Fuel storage and reprocessing isnt where vast majority of of the cost is for nuclear power, construction and decommissioning are.

These are what makes it cost 5x solar or wind.

> Coal is cheap

Only if you ignore all externalities including:

- environmental damage from mining (yes this exists for renewables too)

- global warming

- pollution on city infrastructure

- pollution on health

- the sunk costs causing higher transition costs when inevitably you transfer to renewables anyways.

>Only if you ignore all externalities

Not even then. Coal is dead, and gas killed it. The externalities are a distraction, coal plants are just straight-up uneconomic.

> Only if you ignore all externalities

Do not discount how easy that is to do. Your list is of costs not to any bottom line of a company with bean counters. Those external costs are out side the scope of their concerns. Your list of concerns would be something for C-suite types, but the pressure of stock prices again make the external costs easy to set aside.

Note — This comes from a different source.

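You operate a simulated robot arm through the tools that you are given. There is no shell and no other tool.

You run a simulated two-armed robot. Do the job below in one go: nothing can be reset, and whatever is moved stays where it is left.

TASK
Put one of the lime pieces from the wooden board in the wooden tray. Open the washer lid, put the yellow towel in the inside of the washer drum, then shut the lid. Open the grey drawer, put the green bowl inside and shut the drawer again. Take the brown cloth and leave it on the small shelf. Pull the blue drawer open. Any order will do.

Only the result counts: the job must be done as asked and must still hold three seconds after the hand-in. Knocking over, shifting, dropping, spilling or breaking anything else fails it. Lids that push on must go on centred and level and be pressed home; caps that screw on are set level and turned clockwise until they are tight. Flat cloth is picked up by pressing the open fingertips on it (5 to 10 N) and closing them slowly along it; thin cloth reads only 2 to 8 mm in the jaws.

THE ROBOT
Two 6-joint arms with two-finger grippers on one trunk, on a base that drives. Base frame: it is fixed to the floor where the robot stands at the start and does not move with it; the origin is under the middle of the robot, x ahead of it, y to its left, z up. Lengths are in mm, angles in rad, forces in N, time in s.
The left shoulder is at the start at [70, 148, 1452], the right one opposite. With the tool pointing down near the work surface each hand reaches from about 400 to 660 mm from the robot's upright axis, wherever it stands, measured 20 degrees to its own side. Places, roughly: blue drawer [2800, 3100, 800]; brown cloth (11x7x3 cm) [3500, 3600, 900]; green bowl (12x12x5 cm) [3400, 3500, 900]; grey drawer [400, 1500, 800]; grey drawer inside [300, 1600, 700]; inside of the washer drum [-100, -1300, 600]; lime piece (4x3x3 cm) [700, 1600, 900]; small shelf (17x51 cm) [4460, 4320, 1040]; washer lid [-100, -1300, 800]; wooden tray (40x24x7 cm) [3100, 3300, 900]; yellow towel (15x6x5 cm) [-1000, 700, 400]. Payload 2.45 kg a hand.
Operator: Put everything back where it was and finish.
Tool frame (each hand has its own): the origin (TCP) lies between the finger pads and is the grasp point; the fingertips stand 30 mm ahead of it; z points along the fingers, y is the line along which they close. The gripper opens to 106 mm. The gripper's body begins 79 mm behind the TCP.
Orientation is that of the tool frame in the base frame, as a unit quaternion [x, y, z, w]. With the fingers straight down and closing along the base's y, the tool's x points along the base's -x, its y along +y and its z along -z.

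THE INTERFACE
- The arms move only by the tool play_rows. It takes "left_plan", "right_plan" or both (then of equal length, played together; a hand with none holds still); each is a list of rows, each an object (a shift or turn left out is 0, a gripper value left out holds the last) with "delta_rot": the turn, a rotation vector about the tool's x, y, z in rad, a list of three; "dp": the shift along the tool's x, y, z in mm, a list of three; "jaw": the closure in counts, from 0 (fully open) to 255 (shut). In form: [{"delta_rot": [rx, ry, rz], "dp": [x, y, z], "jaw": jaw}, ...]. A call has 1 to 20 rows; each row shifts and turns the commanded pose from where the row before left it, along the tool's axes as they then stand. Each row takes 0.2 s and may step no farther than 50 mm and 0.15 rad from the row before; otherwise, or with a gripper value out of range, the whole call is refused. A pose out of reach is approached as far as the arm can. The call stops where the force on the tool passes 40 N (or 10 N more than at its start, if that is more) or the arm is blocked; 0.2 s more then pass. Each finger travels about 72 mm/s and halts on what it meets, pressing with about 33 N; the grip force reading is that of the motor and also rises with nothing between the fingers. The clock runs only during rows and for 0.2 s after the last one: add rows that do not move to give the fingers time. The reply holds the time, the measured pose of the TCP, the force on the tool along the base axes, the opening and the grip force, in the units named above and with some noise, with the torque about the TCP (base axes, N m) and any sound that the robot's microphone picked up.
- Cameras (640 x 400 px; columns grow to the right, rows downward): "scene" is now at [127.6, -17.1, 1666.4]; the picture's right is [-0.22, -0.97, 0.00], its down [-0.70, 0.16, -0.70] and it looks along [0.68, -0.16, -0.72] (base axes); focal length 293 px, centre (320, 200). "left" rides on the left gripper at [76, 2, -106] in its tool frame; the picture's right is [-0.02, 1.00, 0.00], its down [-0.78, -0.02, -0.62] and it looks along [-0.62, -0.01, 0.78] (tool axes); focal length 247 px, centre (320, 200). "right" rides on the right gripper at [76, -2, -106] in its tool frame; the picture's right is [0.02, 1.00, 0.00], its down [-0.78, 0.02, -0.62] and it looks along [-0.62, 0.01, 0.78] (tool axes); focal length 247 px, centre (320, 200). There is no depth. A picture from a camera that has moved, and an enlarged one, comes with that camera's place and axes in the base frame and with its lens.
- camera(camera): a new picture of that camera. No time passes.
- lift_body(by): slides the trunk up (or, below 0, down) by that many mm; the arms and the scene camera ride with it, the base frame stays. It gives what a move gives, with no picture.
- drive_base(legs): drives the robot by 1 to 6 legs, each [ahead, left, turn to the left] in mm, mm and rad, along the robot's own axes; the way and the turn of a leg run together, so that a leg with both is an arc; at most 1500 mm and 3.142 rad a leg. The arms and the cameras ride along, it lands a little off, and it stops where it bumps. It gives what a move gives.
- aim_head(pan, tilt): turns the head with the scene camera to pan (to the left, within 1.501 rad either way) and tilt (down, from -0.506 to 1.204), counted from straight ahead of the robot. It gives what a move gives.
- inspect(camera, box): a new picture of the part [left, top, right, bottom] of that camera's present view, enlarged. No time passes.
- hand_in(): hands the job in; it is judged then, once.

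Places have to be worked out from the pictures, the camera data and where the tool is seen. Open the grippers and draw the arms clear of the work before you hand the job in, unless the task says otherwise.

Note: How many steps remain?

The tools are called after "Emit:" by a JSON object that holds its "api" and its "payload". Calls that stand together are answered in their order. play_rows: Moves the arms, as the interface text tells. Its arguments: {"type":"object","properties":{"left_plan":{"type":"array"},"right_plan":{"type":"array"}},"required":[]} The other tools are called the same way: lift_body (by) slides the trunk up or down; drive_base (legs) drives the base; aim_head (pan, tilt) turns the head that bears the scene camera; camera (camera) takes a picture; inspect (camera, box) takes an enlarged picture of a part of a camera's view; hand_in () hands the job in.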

Sure, but as a consumer you can also care about these things.

Sure, but there's only so many places to buy electricity from

Coal is teetering on the edge of economic viability. In the US, our coal-obsessed administration is now at the point of forcing coal power plants to remain operational against the wishes of their owners who want to shut them down as they’re no longer profitable.

If Israel can build an electrical grid connection to Greece then Ireland should have no problem building good connections with France and the UK.

They do have 3 already and they're building 3 more:

https://en.wikipedia.org/wiki/List_of_high-voltage_transmiss...

The new one going to France will probably have the most impact initially, the French love to sell their Nuke's surplus capacity. The new British ones by the time they're finished should have access to British's big wind energy generation, much of which will be online at that point.

Your link is from a disreputable source though. Their literal purpose is to gaslight people.